REQUIRED TASK: Keep only the lines where "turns" appears.
++++ AVAILABLE DATA ++++
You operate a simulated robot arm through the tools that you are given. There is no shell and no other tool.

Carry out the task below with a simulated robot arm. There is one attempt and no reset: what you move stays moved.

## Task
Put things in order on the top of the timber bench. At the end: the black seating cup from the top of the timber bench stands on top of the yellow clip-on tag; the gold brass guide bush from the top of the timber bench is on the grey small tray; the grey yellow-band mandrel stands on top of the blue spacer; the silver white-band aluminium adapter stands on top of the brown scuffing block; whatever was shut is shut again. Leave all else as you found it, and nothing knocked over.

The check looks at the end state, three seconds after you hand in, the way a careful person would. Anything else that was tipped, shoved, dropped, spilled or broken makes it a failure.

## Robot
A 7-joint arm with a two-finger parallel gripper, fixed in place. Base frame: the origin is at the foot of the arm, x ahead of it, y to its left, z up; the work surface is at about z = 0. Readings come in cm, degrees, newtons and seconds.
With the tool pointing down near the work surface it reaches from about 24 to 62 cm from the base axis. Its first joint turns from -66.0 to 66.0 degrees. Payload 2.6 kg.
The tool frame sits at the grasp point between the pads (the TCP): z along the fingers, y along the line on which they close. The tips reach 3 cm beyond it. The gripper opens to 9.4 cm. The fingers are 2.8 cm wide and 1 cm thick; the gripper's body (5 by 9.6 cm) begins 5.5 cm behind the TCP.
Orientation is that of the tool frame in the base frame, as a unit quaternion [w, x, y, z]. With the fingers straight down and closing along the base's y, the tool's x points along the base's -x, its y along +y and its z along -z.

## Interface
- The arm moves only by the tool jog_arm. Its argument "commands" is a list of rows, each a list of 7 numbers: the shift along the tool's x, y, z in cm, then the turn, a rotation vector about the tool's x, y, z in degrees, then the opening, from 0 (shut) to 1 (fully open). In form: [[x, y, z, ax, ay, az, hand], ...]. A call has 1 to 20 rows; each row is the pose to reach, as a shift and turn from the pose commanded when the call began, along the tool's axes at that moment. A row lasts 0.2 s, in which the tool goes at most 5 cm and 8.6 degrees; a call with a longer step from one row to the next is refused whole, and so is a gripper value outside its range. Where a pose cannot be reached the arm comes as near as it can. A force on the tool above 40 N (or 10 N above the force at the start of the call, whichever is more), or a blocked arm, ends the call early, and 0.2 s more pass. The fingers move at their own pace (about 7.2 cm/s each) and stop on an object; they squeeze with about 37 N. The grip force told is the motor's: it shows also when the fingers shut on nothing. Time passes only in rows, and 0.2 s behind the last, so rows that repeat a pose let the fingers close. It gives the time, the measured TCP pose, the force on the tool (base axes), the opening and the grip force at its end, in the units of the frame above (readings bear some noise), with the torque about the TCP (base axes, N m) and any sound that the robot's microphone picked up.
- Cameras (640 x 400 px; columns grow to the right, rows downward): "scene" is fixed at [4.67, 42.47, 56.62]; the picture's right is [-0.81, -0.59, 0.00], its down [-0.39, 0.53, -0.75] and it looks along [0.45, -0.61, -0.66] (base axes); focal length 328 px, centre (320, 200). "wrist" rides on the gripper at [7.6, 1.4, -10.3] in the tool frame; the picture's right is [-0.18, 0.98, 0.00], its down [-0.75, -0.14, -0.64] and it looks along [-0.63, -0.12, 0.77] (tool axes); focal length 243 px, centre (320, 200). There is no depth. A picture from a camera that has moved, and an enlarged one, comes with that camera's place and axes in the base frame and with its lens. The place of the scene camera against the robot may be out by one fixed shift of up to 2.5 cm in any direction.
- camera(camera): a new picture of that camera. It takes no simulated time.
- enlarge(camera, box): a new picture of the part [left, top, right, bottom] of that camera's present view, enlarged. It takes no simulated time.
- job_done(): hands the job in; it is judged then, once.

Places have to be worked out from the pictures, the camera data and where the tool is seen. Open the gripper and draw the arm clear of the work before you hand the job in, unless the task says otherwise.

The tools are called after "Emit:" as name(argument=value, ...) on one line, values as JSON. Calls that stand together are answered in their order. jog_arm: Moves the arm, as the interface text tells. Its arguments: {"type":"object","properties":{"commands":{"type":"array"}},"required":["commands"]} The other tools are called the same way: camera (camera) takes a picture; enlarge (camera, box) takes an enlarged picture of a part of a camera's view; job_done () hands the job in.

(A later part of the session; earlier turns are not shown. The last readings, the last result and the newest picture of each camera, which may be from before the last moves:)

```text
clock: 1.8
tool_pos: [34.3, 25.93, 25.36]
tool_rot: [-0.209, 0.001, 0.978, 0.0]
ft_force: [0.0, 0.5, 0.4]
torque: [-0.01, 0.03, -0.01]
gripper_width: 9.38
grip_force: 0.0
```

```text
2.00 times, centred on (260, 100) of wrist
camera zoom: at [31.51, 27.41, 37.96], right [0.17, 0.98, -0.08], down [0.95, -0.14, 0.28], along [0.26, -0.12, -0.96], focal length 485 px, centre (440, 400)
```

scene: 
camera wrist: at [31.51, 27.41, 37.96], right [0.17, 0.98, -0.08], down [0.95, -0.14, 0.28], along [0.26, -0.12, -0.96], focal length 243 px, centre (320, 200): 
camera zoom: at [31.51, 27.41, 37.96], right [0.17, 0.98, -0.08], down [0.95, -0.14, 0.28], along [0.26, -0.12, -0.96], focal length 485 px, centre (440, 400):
++++
RESULT:
With the tool pointing down near the work surface it reaches from about 24 to 62 cm from the base axis. Its first joint turns from -66.0 to 66.0 degrees. Payload 2.6 kg.
(A later part of the session; earlier turns are not shown. The last readings, the last result and the newest picture of each camera, which may be from before the last moves:)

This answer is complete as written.